Aim of the exercise:
Show every line in the entries below where the word "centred" appears.

Start Provided records

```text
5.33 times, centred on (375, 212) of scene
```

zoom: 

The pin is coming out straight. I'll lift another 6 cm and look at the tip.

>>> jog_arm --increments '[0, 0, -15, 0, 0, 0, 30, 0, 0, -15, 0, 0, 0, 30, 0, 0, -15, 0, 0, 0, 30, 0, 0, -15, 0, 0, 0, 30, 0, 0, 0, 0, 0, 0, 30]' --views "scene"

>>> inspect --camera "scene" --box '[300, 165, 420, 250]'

End Provided records
Start Provided records

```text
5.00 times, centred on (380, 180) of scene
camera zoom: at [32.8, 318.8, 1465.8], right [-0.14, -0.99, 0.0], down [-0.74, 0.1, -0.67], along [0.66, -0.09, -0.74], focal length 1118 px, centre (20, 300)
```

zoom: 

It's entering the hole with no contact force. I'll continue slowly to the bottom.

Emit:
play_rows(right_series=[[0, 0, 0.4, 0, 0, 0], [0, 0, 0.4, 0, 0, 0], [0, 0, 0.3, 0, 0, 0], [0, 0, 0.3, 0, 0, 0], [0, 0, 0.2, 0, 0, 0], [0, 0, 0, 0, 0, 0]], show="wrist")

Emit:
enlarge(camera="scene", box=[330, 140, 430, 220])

End Provided records
Start Provided records

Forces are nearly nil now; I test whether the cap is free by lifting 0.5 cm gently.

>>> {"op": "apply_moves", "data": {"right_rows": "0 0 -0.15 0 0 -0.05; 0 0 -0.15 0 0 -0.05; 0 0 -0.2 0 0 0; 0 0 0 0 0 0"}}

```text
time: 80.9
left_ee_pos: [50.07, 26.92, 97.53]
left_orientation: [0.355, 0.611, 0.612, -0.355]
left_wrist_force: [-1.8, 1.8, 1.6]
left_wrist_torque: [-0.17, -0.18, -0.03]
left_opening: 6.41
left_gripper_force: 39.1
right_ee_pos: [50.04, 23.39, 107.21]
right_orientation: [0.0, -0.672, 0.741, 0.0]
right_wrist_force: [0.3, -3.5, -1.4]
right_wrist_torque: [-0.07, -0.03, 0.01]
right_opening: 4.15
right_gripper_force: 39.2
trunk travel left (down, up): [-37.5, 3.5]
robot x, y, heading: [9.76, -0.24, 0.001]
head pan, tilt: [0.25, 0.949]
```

End Provided records

Full response:
5.33 times, centred on (375, 212) of scene
5.00 times, centred on (380, 180) of scene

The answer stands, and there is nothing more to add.